## start Provided passage

CK01A Standard/Honors Home School Chemistry Laboratory Kit

I’ve had my eye on this chemistry kit that caters to homeschoolers for a while now.  I featured it in my column back in 2011 here  and wrote:

If you’ve ever tried to put together your own chemistry kit for homeschooling, you know what an overwhelming (and expensive) task it can be. A new chemistry kit is now available to make it easier and more affordable for homeschoolers.

The CK01 Chemistry Kit contains everything needed (other than a few basic supplies like table salt) for a one year chemistry course, along with lecture notes.

The kit contains over 40 chemicals (such as Phosphoric acid, Thymol blue indicator solution and Copper), 25 types of equipment (with multiples of many of these, such as pipettes, beakers and alligator clips) and other related consumables such as cotton balls, cotton swabs, a lab notebook and pH test strips…

I have not tried the kit and have no affiliation with the company, but it sounds like an easy and affordable way to assemble a pretty thorough year of chemistry.

The kit now costs $184, with shipping available at an additional cost to countries such as Canada, Great Britain and Australia.

## end Provided passage

**What the task requires**
Transcribe the provided passage beginning at "If you’ve ever". Stop after "affordable for homeschoolers.".

## start Source material

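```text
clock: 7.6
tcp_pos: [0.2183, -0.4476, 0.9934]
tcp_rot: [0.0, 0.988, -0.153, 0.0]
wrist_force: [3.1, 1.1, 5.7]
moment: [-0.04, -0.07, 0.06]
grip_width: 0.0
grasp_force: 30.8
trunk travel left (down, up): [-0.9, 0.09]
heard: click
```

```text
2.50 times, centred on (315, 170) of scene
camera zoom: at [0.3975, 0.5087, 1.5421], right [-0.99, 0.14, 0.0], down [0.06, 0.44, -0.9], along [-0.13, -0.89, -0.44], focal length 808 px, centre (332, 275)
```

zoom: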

## end Source material

**Task response**
If you’ve ever tried to put together your own chemistry kit for homeschooling, you know what an overwhelming (and expensive) task it can be. A new chemistry kit is now available to make it easier and more affordable for homeschoolers.